I have a 3.5 and am transfering from a California Community College.

2006-12-22 08:25:31 · 4 answers · asked by Anonymous in Education & Reference Higher Education (University +)

4 answers

For UC campuses your chances vary depending on your major. For transfer information from Berkeley, see: http://students.berkeley.edu/files/Admissions/Transfer_07.pdf UCLA, see: http://www.admissions.ucla.edu/prospect/adm_tr.htm UCSB, see: http://www.admissions.ucsb.edu/prospective/index.asp?context=prospective_transfer UCSD, see: https://tritonlink.ucsd.edu/portal/site/prospective-students/menuitem.24134797e5e2fd95a0b86710514b01ca?storyID=20885

The University of California also puts out a system-wide brochure for transfer students at: http://www.universityofcalifornia.edu/educators/counselors/resources/materials/A4T.pdf

I'm not that familiar with Pepperdine or Stanford but I do know they take transfer students. Read the transfer information from the schools carefully and talk to their admissions reps about how you can boost your chance of acceptance. Pepperdine transfer info: http://seaver.pepperdine.edu/admission/information/appmattrans.htm Stanford transfer info: http://www.stanford.edu/dept/uga/applying/1_3_transfers.html

2006-12-25 11:14:20 · answer #1 · answered by Anonymous · 8 0

Stanford is probably out of the question. Most of the top private schools take very few transfer students -- and most of them are students transferring from top liberal arts colleges in order to study something not taught in their original school.

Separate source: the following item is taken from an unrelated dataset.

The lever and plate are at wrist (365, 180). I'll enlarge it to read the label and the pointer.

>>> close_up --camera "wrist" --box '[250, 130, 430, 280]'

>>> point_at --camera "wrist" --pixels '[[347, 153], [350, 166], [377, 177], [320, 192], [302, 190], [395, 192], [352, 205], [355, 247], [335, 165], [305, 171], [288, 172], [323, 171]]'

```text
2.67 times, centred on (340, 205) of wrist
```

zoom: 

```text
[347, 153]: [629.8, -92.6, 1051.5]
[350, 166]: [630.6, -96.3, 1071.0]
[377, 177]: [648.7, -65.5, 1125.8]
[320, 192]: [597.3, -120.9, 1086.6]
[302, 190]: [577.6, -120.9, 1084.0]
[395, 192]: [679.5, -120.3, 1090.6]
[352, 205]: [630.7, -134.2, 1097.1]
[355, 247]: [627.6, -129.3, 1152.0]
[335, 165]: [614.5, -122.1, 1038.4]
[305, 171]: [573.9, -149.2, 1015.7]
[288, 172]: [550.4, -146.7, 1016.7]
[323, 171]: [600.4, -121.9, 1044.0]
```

The UC schools reserve a certain nuymber of slots for community college transfers. I got my PhD at Berkeley & taught some undergraduate classes. Several of my students had done their first two years at community colleges.

I've included a link on their web site that should help you. You should also talk with the advisors at your current school. I'm sure that they have a lot of experience helping students get into four year colleges.

2006-12-22 17:29:21 · answer #2 · answered by Ranto 7 · 0 0

As a senior in high school, I know how hard it is to get into these schools straight out of high school, but by maintaining an above average GPA in college, with great goals and other extracurricular activities, you may easily get accepted into these amazing schools.

2006-12-22 16:28:46 · answer #3 · answered by isabella 2 · 0 0

Stanford is private, so take that off the list - no chance.

Pepperdine shouldn't be on that list.

You have a decent shot at a UC school. Good luck.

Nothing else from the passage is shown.